### INFORMATION PROVIDED ###

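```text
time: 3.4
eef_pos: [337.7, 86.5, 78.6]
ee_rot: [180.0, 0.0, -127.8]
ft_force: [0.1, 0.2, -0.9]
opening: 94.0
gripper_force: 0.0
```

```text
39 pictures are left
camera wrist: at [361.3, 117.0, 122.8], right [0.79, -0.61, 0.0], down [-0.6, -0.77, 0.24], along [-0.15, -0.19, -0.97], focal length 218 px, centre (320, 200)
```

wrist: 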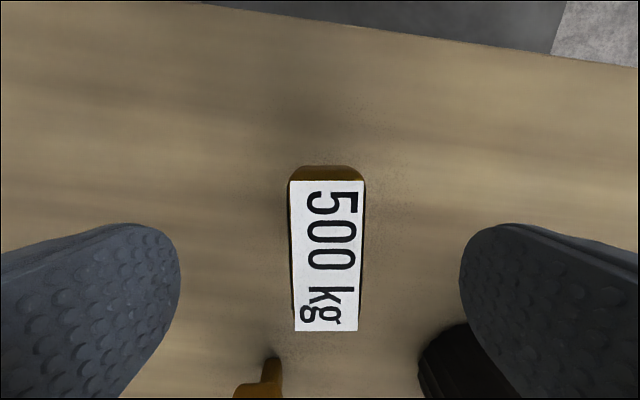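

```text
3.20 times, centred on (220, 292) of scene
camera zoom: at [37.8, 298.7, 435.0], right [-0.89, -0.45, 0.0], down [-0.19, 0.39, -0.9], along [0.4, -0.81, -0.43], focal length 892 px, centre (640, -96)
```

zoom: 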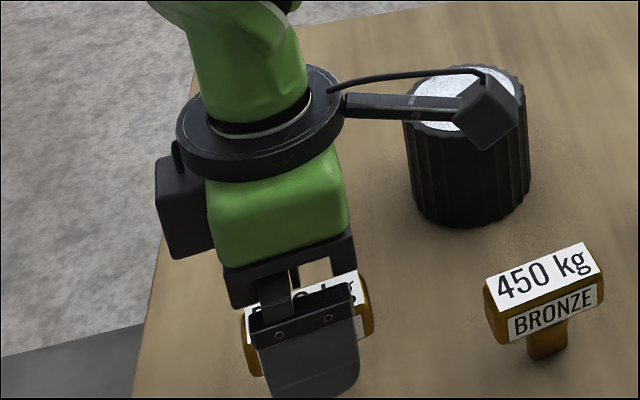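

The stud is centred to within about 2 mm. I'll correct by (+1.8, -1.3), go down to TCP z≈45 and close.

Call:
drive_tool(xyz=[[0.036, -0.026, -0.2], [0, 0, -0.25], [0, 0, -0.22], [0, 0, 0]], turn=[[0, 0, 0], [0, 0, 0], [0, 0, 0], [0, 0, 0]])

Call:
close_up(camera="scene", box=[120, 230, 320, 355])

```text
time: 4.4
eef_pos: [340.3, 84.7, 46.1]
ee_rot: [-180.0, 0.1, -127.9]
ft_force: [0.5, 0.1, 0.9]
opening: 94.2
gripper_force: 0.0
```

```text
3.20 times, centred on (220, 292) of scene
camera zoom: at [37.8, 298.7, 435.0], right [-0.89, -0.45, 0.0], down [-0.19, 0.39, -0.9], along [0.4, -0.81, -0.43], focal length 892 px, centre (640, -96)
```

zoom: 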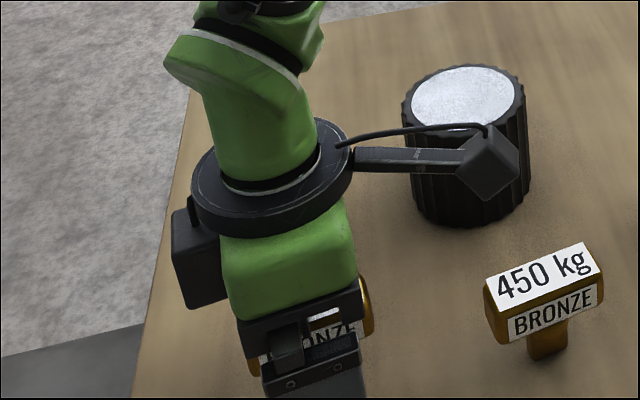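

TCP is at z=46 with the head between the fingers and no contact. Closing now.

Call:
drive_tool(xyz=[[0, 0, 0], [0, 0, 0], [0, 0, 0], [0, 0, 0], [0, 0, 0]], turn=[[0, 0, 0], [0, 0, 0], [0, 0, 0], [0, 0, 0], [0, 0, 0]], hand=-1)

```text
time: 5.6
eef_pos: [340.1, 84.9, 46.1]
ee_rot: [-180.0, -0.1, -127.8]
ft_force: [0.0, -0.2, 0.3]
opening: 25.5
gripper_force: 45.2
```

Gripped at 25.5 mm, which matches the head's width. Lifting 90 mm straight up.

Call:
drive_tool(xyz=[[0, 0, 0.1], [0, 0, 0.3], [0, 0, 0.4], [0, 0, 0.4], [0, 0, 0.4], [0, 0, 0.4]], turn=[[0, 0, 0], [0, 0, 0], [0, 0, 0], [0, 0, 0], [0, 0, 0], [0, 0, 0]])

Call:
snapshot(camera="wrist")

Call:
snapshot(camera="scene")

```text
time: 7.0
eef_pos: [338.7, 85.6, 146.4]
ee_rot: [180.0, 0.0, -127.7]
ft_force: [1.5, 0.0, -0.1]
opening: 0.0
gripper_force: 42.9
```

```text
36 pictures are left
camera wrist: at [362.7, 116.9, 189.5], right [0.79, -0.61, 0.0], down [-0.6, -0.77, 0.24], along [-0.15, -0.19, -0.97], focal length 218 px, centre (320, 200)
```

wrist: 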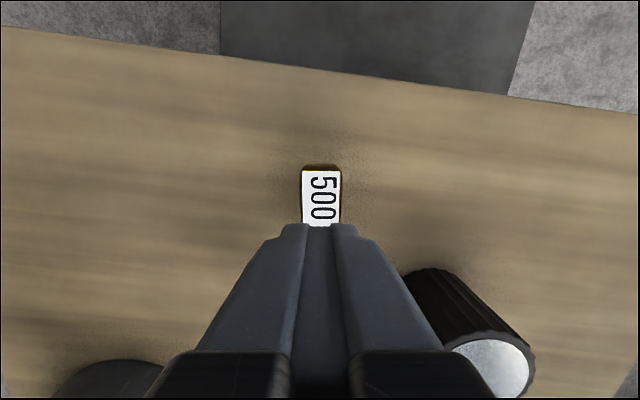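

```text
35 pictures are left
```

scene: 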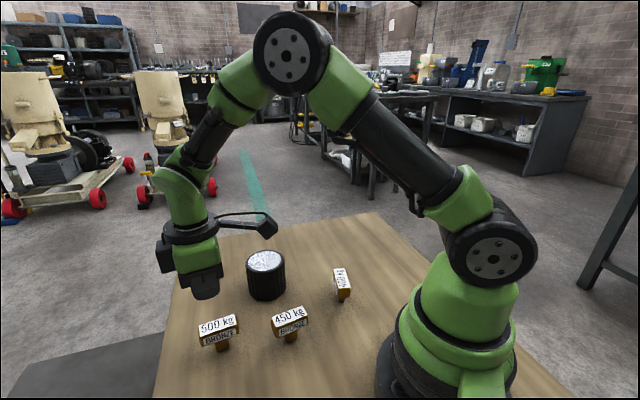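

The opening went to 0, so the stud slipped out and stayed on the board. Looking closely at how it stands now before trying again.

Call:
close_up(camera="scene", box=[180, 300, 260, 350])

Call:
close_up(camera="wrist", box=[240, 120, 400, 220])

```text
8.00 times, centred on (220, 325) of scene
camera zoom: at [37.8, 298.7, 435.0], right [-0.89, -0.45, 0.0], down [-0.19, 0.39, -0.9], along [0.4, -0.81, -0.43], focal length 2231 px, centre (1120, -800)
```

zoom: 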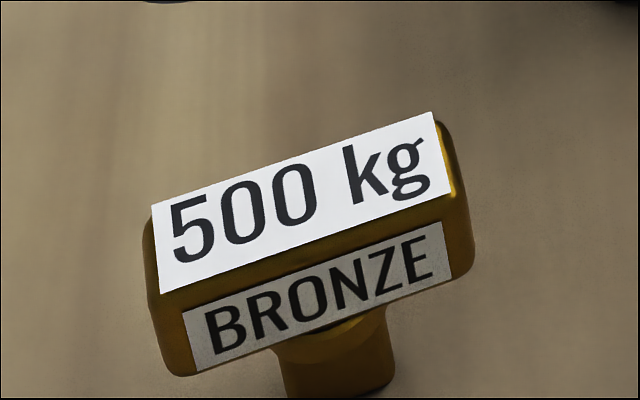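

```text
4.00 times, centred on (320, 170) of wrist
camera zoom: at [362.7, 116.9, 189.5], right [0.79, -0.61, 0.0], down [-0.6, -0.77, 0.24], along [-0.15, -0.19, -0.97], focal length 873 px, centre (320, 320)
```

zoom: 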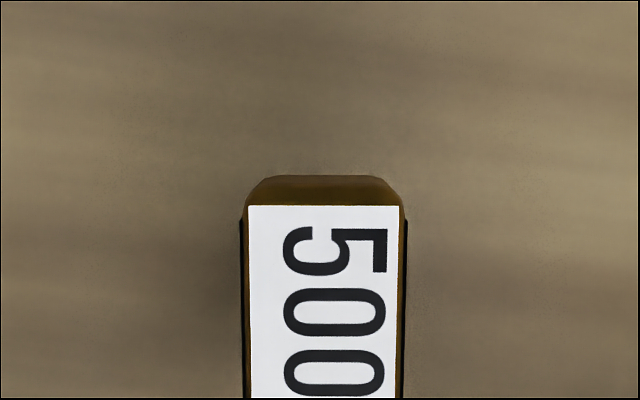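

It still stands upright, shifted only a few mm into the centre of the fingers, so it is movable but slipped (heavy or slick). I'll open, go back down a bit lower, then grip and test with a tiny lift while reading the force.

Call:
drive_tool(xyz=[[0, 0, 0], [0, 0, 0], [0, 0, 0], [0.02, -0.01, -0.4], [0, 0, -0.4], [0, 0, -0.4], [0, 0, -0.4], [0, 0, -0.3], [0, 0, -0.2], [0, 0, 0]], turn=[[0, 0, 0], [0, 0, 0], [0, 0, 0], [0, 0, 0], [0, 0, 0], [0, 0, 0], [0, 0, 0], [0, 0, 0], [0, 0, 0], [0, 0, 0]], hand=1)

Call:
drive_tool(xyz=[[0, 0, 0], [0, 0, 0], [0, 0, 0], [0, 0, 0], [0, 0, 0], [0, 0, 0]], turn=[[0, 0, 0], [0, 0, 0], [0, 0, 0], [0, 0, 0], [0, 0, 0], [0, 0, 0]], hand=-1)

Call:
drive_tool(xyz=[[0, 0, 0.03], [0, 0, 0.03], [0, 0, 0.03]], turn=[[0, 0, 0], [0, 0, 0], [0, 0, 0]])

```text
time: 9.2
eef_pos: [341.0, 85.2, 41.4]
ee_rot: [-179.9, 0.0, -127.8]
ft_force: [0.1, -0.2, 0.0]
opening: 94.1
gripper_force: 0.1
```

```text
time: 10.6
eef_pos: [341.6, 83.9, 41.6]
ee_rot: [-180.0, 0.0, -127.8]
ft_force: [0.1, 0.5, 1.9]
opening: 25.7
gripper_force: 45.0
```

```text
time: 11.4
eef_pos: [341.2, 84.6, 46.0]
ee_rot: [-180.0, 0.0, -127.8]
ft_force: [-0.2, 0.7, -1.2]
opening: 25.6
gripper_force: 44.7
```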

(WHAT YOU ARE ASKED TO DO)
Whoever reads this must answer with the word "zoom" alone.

###

(WHAT YOU ARE ASKED TO DO)
Find all lines where the word "times" appears. Copy them.

(SOLUTION TO THE EXERCISE)
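3.20 times, centred on (220, 292) of scene
3.20 times, centred on (220, 292) of scene
8.00 times, centred on (220, 325) of scene
4.00 times, centred on (320, 170) of wrist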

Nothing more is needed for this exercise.